I’d have a hard time finding a better example than that of answering your own question as you ask it. I involuntarily snort-laughed as I read it.

Westen offers some explanations for this “conundrum.” The charitable ones include political simple-mindedness, lack of experience, and “character defect.” The less charitable ones are that Obama doesn’t even know himself, or that is concerned only with his re-election. Then, near the very end of the article, he decides to allow for a bit of reality:

“…perhaps, like so many politicians who come to Washington, he has already been consciously or unconsciously corrupted by a system that tests the souls even of people of tremendous integrity, by forcing them to dial for dollars — in the case of the modern presidency, for hundreds of millions of dollars.”

Even here, by inserting the possibility of ‘unconscious’ corruption, he is hedging a bit for Obama by blaming our campaign finance system. In that bit, I would largely agree, though conscious vs. unconscious corruption by the system are not effectively different. I’m pretty sure most victims of sexual abuse (yes, perhaps I resort too often to sexual abuse, particularly of the anal variety, as a metaphor for what’s happening to the American people) make no allowance for whether their assailant may have had a bad childhood, etc. It can’t be said often enough or loudly enough, apparently: our entire political system is broken.

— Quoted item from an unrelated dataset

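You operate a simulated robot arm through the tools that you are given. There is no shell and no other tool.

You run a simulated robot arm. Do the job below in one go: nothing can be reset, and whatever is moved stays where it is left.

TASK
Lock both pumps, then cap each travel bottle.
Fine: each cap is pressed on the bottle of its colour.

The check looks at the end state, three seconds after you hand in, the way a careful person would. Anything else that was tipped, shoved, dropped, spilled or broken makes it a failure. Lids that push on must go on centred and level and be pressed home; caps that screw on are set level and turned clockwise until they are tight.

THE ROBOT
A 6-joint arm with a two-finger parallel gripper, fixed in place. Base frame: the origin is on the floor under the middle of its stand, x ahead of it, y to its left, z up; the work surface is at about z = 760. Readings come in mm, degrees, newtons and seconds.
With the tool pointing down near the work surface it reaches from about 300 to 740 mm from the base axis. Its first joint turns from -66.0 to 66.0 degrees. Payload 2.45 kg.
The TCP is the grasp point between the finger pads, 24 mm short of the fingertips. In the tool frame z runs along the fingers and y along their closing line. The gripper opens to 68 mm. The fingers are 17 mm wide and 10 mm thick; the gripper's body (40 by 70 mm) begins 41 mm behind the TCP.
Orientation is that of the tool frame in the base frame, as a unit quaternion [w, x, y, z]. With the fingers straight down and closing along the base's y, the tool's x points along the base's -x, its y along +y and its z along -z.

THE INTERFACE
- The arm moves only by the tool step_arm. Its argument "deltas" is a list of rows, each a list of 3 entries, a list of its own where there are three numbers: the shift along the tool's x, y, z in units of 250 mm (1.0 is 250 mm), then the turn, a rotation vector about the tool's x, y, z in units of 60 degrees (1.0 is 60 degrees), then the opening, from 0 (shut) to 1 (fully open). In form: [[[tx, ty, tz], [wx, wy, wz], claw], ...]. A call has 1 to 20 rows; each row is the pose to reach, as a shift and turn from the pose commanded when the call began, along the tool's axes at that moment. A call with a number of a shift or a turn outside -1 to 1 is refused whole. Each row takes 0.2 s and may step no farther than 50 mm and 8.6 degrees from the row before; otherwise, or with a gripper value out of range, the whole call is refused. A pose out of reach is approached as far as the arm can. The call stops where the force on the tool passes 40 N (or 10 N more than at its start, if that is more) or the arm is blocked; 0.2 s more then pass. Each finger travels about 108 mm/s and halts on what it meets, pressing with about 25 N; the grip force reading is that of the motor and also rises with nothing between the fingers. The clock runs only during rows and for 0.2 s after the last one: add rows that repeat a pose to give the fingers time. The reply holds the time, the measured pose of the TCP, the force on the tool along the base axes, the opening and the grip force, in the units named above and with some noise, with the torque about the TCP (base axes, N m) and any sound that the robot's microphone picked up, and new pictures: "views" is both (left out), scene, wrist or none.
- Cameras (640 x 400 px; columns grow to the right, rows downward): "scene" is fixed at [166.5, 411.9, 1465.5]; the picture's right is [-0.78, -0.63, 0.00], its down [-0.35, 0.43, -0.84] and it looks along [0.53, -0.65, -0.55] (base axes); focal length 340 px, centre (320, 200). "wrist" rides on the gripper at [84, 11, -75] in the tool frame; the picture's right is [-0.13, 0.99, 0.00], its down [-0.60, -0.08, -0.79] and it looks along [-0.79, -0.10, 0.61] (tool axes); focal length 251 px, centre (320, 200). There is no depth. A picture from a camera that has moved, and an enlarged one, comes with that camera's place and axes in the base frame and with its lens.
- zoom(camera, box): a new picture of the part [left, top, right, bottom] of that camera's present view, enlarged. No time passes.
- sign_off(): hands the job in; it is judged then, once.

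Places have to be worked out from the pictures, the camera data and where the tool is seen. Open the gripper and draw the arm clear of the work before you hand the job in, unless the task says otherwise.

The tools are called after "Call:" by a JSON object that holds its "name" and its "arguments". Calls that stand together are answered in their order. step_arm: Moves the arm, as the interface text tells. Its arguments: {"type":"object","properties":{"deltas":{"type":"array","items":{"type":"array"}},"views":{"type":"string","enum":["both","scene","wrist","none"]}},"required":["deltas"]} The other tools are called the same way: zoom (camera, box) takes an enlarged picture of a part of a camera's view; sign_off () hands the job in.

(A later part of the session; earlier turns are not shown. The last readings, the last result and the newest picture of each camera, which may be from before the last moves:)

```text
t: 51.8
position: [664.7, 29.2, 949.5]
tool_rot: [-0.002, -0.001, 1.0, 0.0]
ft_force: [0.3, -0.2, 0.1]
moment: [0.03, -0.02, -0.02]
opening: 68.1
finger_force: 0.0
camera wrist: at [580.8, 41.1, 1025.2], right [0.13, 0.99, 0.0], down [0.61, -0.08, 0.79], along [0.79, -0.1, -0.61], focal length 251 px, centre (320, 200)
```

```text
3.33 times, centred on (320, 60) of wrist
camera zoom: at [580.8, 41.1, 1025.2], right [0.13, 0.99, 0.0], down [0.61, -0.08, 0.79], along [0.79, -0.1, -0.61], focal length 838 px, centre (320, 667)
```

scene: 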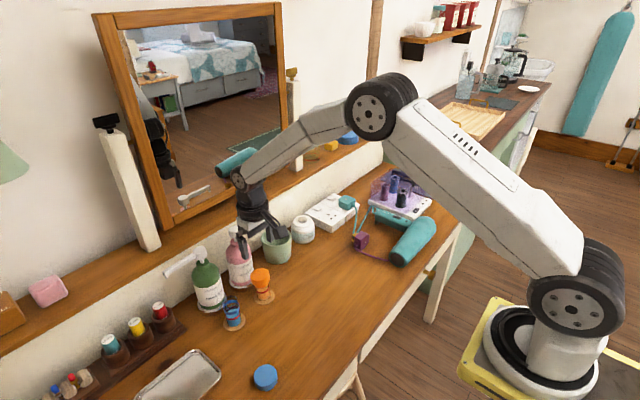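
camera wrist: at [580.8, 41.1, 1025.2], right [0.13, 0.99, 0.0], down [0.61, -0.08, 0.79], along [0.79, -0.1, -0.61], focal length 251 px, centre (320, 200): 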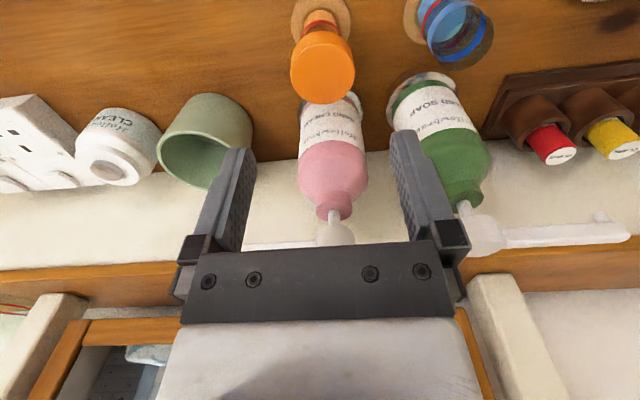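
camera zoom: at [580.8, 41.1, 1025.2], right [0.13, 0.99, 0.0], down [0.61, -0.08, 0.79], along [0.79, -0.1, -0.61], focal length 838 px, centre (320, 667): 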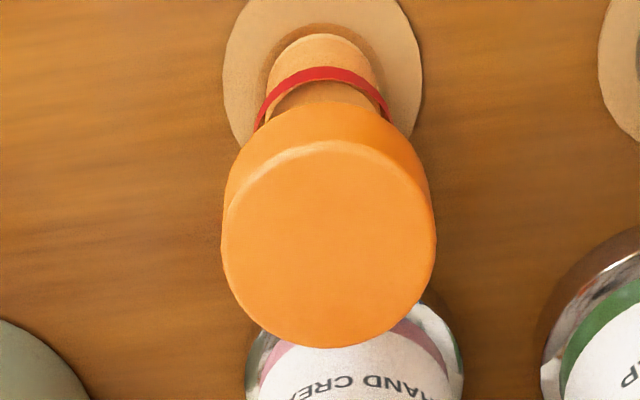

The two parties are one party, and they fake-argue over mostly irrelevant garbage in the public eye, then retire quietly to chambers and collaborate in something they can all get equally on-board with: bending us over our high-def TVs and fucking us hard to the sweet, oblivious sounds of Jersey Shore, or whatever equally insipid shit we happen to find ourselves watching.

We shouldn’t be asking ourselves what happened to Obama’s passion. We need, rather, to figure out what happened to our own ability to spot patronizing bullshit.

Westen’s last paragraph starts with a sort of grand quote, an homage to MLK:

“But the arc of history does not bend toward justice through capitulation cast as compromise.”

I liked that quote as soon as I read it, but quickly became uncomfortable with it, and here’s why: the arc of history is cast as its own entity here. But that’s dumb, at least as far as we imagine such an arc as existing in some vaguely sentient form. It’s an abstraction. There’s no cosmic moral force that’s debating whether it throws its support behind this or that President, depending on how he or she might live up to words and expectations. I suppose whether you believe that depends on how spiritual you are, and I am not very spiritual. The so-called “arc of history” is our own to describe, a priori, rather than a pre-existing thing upon which we exert our ever-evolving supplication. Yes, there is an “arc of history.” We have built it entirely on our own, and it seems lately we’ve bent it into something like a Salvador Dali painting of a pretzel reflected in a funhouse mirror. Time to find a new arc.